BALTIMORE—Entering Saturday night’s game against the Tigers, the Orioles’ bullpen has a 3.33 ERA, and that’s without two of their most reliable relievers — right-handers Mychal Givens and Dillon Tate.
Givens (left knee inflammation) and Tate (right elbow) have yet to pitch this season. Manager Brandon Hyde said that Tate will throw for the first time in his rehab assignment for High-A Aberdeen at Wilmington. Givens will work later in the week, Hyde said. He didn’t want to estimate how many outings Tate would need.
“You never want to put a number on it because you don’t know how guys are going to recover after,” Hyde said. “Hopefully, he gets a few and feels great after.”
Hyde was expecting his bullpen to have six veteran pieces — Givens, Tate, Keegan Akin, Bryan Baker, Félix Bautista and Cionel Pérez — but he’s gotten contributions from Mike Baumann and Yennier Cano while Pérez has lagged.
“We’re going to have absences throughout the year. That’s what happens with bullpens and pitching in general,” Hyde said. “Not everybody’s going to be 100 percent, usually. They’ve done a good job—especially of late—pitching really well the last handful of games.
“It would be nice to have a couple of guys back that have some major league experience and done some good things. Hopefully, that’s around the corner, but in the meantime I think our guys have picked up the slack pretty well. I like where we are right now.”
Here are Hyde’s thoughts on some his relievers:
Pérez (4.50 ERA., 16 hits in eight innings)
“Missing the middle part of the plate in some instances. He’s really, really tough to hit so teams, players are aggressive against him. Don’t want to get to two strikes, and he just made a couple of mistakes, middle part of the plate. There hasn’t been damage against him, some singles, some balls getting through. Because of that, it led to a couple of walks in his last appearance because he wanted to bury some pitches and not have guys jump on him early. The stuff is still there. The confidence is still there. I haven’t lost confidence in him.”
Baker (2.61 ERA, four hits in 10 1/3 innings)
“I feel like the fastball velocity, the hop on it is more than it was early to start the year in the cold weather in Boston.
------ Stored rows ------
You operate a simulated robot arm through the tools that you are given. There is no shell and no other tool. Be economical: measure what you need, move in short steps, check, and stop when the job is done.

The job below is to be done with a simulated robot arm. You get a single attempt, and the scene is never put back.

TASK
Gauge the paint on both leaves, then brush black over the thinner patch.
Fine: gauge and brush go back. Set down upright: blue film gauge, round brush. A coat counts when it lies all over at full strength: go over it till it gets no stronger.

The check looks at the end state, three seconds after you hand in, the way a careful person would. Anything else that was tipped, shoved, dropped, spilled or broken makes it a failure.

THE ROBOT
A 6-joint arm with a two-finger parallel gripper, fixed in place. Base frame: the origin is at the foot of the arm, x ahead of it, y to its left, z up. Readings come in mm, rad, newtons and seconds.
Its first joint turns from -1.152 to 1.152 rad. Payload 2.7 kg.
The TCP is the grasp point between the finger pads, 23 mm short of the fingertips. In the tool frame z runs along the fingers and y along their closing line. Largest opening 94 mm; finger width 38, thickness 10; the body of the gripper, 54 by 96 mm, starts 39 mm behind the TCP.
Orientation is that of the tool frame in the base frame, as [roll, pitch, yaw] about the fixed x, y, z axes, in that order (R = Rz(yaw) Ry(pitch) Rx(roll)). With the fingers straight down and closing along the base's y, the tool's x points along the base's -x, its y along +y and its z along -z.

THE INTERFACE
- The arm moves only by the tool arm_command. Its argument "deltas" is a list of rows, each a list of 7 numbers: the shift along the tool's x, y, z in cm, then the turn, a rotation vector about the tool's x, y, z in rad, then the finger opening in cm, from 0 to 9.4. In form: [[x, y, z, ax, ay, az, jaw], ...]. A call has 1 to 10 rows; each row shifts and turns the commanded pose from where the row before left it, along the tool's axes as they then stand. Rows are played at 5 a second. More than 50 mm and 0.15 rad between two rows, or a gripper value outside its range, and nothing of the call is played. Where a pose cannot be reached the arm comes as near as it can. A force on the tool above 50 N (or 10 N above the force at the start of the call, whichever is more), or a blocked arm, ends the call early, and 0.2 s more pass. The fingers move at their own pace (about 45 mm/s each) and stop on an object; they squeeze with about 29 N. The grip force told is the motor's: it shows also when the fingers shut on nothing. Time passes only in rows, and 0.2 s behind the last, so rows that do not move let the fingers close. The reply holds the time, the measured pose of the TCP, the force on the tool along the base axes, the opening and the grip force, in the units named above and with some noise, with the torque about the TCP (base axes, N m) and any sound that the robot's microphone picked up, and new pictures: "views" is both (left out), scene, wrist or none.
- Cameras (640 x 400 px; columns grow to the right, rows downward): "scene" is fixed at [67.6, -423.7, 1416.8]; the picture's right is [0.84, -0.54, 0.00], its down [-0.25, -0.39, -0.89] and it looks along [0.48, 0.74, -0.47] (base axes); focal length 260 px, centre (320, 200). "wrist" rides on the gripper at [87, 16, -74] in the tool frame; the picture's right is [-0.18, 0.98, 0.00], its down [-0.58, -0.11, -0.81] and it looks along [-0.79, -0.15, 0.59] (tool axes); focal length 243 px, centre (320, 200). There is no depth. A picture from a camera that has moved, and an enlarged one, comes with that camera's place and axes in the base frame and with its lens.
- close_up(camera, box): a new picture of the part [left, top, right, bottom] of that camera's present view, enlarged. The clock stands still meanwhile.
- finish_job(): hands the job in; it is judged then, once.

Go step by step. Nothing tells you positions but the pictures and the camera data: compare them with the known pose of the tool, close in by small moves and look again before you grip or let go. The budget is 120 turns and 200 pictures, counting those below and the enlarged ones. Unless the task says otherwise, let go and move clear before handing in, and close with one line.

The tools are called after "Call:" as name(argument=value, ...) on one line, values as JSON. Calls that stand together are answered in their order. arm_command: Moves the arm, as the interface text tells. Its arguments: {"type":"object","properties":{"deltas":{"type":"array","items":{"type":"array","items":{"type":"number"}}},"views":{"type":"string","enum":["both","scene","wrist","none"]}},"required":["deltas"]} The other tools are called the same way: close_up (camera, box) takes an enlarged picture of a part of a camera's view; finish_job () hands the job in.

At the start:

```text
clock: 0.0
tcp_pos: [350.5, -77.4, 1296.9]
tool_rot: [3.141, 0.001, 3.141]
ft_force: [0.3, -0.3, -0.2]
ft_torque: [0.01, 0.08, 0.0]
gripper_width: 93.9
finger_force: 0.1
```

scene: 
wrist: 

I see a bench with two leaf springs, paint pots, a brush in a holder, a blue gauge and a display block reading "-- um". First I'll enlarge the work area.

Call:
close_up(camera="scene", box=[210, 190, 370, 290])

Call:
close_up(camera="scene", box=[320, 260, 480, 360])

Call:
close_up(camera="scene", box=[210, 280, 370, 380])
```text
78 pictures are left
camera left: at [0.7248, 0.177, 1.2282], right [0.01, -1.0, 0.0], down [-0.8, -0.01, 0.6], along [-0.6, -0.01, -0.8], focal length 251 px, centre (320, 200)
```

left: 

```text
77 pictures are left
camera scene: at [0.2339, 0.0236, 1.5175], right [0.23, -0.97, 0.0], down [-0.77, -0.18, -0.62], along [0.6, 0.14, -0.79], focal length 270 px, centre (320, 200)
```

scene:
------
Last night, the changeup was ridiculous. When he has the upper 90s fastball going with the really good changeup, the cut slider that he has, it’s three good pitches, pitching with a lot of confidence right now.
“He spent a lot of time in the minor leagues and got an opportunity. Whenever you get to the big leagues, you’re trying to figure some things out. He was trying to figure things out the first half last year. He realized his stuff played here and he could be good here. That’s what I saw the second half, a guy that was pitching with an edge, with a chip on his shoulder, unbelievably aggressive and that’s what he’s doing last year.”
Baumann (0.87 ERA in eight games)
“Sometimes, guys’ stuff changes a little bit in more of shorter sprint outings than having to try to stay out there for 80-plus pitches. We felt good about our rotation, so you wanted to see what he would look like coming out of the pen. Those last three appearances in spring, he threw the ball extremely well, and he’s carried it into this year and done a nice job out of the pen so far.”
Cano (retired all 12 batters he has faced)
“The last couple of weeks in spring training, I felt like there was a different mentality with him. He was more aggressive in the strike zone. Whether he figured it out in some side sessions, whatever happened there, you saw him throw more strikes. That was always the thing with him. Is he going to throw enough strikes? Because his stuff moves all over the place. If you look at some of his outings with us last year, just high pitch counts, long innings. If you look at his last two appearances, it’s five pitches and nine pitches. Obviously, he’s getting early swings and he’s working ahead in the count. That’s the key for him.”